In today’s money news, Insurance policyholders in Kenya withdrew Ksh13 billion in 2023, a 2.5x increase from Ksh5.15 billion in 2022, according to the Insurance Regulatory Authority (IRA). The withdrawals, driven by economic hardships, marked the highest cash-out in two years. According to the Business Daily while partial withdrawals surged by 55%, policy surrenders dropped by 16%, as customers avoided penalties for abandoning policies. Rising living costs, mandatory deductions like the National Social Security Fund (NSSF) and National Health Insurance Fund (NHIF), and reduced disposable incomes contributed to the trend. The IRA reports that nearly half of policyholders skipped premiums as inflation and financial pressures intensified.
In other news in the Business Daily, Kenya has joined a key global treaty under the Organisation for Economic Co-operation and Development (OECD) to curb tax evasion and profit shifting by multinational corporations. By implementing the Base Erosion and Profit Shifting (BEPS) Convention, Kenya aims to address loopholes in double taxation agreements often exploited to avoid taxes. This move reinforces Kenya's commitment to fair taxation and aligns with global efforts to ensure corporations pay taxes where they generate profits.
Teleperformance has launched a new center at the Two Rivers International Finance and Innovation Centre (TRIFIC) in Kenya, aiming to create 4,000–5,000 jobs. Located in the Special Economic Zone (SEZ), the hub will offer advanced services such as customer experience management and data analytics, boosting Kenya’s status as a global outsourcing destination. According to Capital Business, this expansion, which adds to Teleperformance’s 1,400-strong workforce in Kenya, capitalizes on the country’s skilled labor, linguistic expertise, and cost-effective solutions. TRIFIC SEZ, owned by Centum Investment, is strategically positioned to attract multinational firms seeking growth in Africa.

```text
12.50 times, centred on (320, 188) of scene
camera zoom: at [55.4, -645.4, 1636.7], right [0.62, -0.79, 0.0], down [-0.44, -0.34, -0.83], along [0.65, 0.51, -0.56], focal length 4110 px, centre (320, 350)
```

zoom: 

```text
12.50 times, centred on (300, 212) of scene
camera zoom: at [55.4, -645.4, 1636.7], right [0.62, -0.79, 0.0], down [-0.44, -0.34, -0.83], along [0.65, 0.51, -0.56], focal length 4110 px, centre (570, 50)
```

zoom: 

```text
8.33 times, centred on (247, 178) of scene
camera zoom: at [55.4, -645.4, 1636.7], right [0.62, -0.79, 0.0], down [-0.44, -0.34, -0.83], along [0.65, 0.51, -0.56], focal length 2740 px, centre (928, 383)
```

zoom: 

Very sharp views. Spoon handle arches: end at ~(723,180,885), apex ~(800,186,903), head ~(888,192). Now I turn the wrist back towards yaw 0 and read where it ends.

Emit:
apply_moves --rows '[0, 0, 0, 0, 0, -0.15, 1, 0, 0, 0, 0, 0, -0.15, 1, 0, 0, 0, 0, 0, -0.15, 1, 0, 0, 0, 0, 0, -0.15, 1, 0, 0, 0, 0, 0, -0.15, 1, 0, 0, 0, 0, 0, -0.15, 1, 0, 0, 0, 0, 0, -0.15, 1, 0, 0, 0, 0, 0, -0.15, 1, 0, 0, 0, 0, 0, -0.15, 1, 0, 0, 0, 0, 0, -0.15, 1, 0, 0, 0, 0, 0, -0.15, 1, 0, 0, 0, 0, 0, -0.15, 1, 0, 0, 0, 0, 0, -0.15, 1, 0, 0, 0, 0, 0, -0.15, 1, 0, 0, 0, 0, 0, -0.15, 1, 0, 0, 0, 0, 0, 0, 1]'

The Energy and Petroleum Regulatory Authority (EPRA) is set to regulate cooking gas prices and implement an Open Tender System (OTS) for LPG importation to lower costs and boost clean energy adoption. The move aims to increase household LPG penetration from 24% to 70% by 2028 and double per capita usage to 15kg annually. A new pricing formula, similar to that used for fuel, will guide maximum retail prices, while infrastructure upgrades, including a common-user facility in Mombasa, will support the transition. The initiative seeks to end market monopolies, attract investment, and promote economic and environmental benefits as reported in the Star.
Investors in a 6.5-year infrastructure bond issued in December enjoyed returns exceeding 21% from the secondary market. The BusinessDaily reports that the bond, which had a face value of Ksh100, has proven lucrative due to its attractive yield, underscoring the strong demand for long-term investment instruments in Kenya's debt market. This marks another milestone in the local bond market, providing an appealing option for those seeking stable and significant returns amidst economic uncertainties.
Private investment in Kenya's Public-Private Partnership (PPP) projects plummeted by 91% to Ksh4.3 billion in the financial year ending June 2024, down from Ksh46 billion the previous year. The significant decline marks the second consecutive year of reduced PPP funding, following a peak during the Nairobi Expressway's development. The Treasury's target of mobilizing Ksh50 billion in the current financial year faces further strain after the cancellation of Adani Group-backed contracts. Officials attribute the underperformance to delays in undisclosed projects but remain optimistic about recovery. The slump signals mounting challenges for Kenya's infrastructure funding amid tightened fiscal conditions as reported in the Business Daily.